Whether as a result of native geology or geochemistry, sour crude is common across all oil producing regions of the world. Unlike sweet crude, which typically contains below 5% sulfur, sour crude has a higher percentage of sulfur – an impurity which can make its presence known through acrid, highly corrosive hydrogen sulfide (H2S) gas.

Compared to sweet oil, sour crude is more expensive to refine, presents a significant corrosion risk to assets and incurs higher chemical treatment costs. So, what makes a previously sweet oil environment turn sour… and why can higher levels of hydrogen sulfide be observed in a reservoir that already has a degree of souring? The answer lies in a phenomenon known as microbiological oilfield souring.

Introducing sulfate-reducing microorganisms

Additional downhole pressure is necessary to successfully extract oil throughout the lifespan of a reservoir – and this is typically achieved by injecting water (often sulfate-rich seawater) during secondary recovery operations. The injected water will introduce sulfate-reducing microorganisms (SRM, often also referred to as sulfate-reducing bacteria or SRB) into the reservoir environment and can even propagate microbial lifeforms that are already present downhole.

The conditions necessary for microbial life

To flourish, SRM require water, sulfate (which is chemically reduced and converted to sulfide), an anoxic (oxygen-free) environment and an energy source (typically the volatile fatty acids (VFAs) and the residual crude oil). Add a pH of 4 to 9, a temperature of 10°C to 80°C and a pressure range from 1 psig to 10,000 psig, and the elements are in place for sulfate-reducing microorganisms to flourish, leading to increased concentrations of H2S at the topsides facilities over time.

Typically, if unchecked, microbiological reservoir souring goes unnoticed until higher concentrations of hydrogen sulfide are detected in crude oil production. This is because several years of secondary recovery activities may be required before higher levels of H2S are observed. For cost-effective treatment, it is therefore important to forecast an oil reservoir’s ability to sour at the earliest possible opportunity.

To assist operators in understanding whether or not their oilfields will sour – and to ensure any risk of souring is identified early enough to allow for economical treatment – data from our pressurised bioreactor studies is used to calibrate DynamicTVS© (Thermal Viability Shell), our predictive oilfield souring tool.

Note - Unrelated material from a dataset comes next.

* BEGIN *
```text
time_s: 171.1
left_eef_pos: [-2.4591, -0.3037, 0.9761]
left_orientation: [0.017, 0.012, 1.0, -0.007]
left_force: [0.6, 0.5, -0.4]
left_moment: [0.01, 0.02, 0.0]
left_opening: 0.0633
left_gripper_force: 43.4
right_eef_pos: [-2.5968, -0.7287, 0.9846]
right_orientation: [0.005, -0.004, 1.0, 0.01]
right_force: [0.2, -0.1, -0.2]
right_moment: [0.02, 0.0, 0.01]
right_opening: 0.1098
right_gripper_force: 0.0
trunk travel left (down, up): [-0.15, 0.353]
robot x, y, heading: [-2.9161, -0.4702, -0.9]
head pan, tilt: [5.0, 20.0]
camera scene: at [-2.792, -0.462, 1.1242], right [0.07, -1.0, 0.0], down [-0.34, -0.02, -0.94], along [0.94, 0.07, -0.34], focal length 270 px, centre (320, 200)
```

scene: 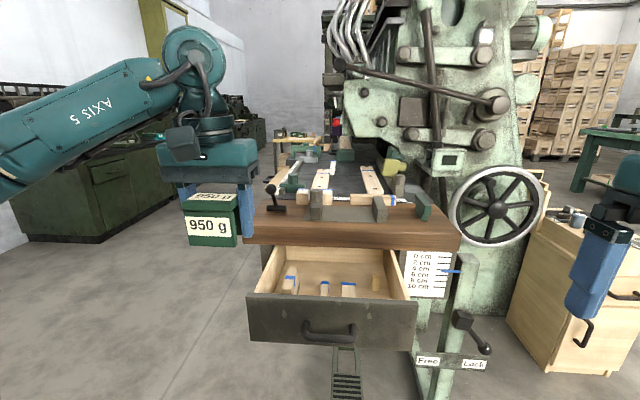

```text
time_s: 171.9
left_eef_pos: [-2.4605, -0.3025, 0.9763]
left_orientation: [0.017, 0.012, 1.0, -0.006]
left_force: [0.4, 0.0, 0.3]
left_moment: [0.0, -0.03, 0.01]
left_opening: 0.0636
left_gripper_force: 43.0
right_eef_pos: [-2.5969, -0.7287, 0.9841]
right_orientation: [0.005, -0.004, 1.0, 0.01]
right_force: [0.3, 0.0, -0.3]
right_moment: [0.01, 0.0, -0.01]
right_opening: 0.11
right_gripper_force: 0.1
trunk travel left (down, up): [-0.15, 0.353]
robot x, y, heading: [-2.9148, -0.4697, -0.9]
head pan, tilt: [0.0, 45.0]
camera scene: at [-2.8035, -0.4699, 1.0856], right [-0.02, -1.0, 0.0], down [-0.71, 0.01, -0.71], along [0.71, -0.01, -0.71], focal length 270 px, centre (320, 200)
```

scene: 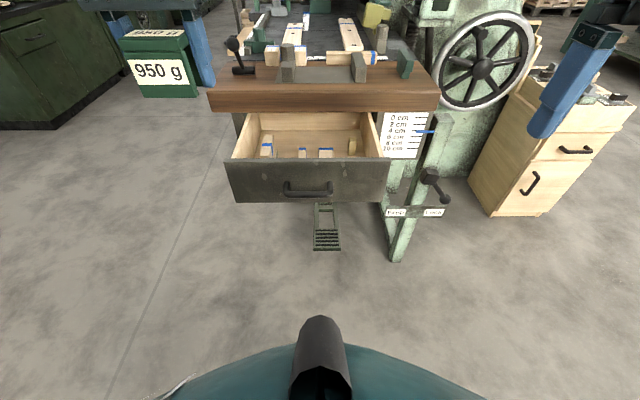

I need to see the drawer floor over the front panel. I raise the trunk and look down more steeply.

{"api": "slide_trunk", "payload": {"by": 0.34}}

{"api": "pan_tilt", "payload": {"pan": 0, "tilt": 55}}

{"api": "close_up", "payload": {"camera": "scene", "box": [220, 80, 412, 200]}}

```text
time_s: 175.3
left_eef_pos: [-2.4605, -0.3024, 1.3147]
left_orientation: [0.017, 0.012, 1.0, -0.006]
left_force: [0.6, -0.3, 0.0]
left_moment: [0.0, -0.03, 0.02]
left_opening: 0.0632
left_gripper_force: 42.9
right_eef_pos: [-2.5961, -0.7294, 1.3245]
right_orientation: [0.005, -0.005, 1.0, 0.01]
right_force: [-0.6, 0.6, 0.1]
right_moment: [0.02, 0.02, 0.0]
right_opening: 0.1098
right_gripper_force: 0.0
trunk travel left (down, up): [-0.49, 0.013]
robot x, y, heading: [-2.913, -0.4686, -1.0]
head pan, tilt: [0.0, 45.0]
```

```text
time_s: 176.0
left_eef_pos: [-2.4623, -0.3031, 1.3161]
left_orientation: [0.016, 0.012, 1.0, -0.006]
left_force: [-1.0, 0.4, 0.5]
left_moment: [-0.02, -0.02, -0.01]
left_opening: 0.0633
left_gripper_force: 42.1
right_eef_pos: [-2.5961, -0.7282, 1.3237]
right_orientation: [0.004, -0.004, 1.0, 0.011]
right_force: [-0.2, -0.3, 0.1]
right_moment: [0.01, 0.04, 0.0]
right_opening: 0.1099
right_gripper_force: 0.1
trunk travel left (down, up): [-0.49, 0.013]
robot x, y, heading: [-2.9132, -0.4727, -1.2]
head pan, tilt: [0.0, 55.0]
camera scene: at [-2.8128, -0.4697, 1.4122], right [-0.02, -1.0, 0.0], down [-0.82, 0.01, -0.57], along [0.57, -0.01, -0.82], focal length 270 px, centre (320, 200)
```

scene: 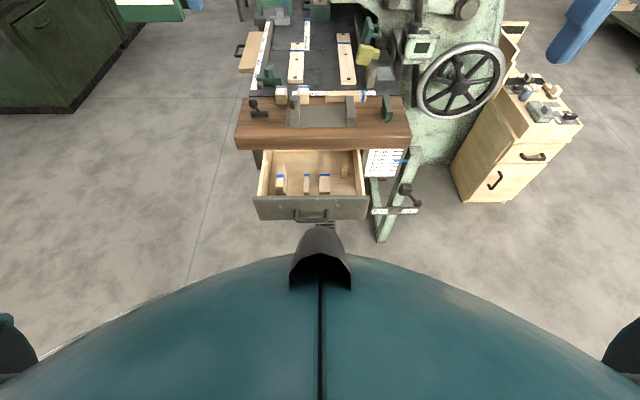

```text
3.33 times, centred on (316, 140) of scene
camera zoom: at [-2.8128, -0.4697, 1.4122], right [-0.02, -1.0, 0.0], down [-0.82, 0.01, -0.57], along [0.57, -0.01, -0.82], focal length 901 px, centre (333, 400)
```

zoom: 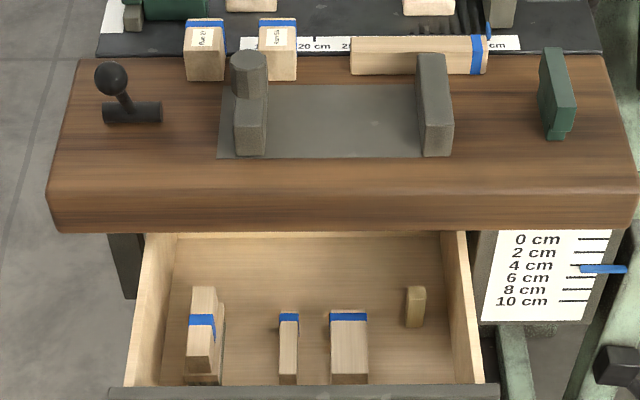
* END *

Taking operational, planning and survey data from all stages of oil production, under any temperature and pressure conditions, DynamicTVS© is used to generate future profiles of hydrogen sulfide in all fluid phases. Put simply, the software can forecast if reservoir conditions will support microbiological souring and resultant H2S production – and to what extent.

Oil bottles on test

The DynamicTVS© model describes the cooling of an oil reservoir due to water-flooding, the opportunity for growth of sulfate-reducing microorganisms (SRM) in the cooled zone, the transport of the hydrogen sulfide produced by the SRM to the producer, and the downhole and topsides partitioning of the sulfide at specified pressures and temperatures.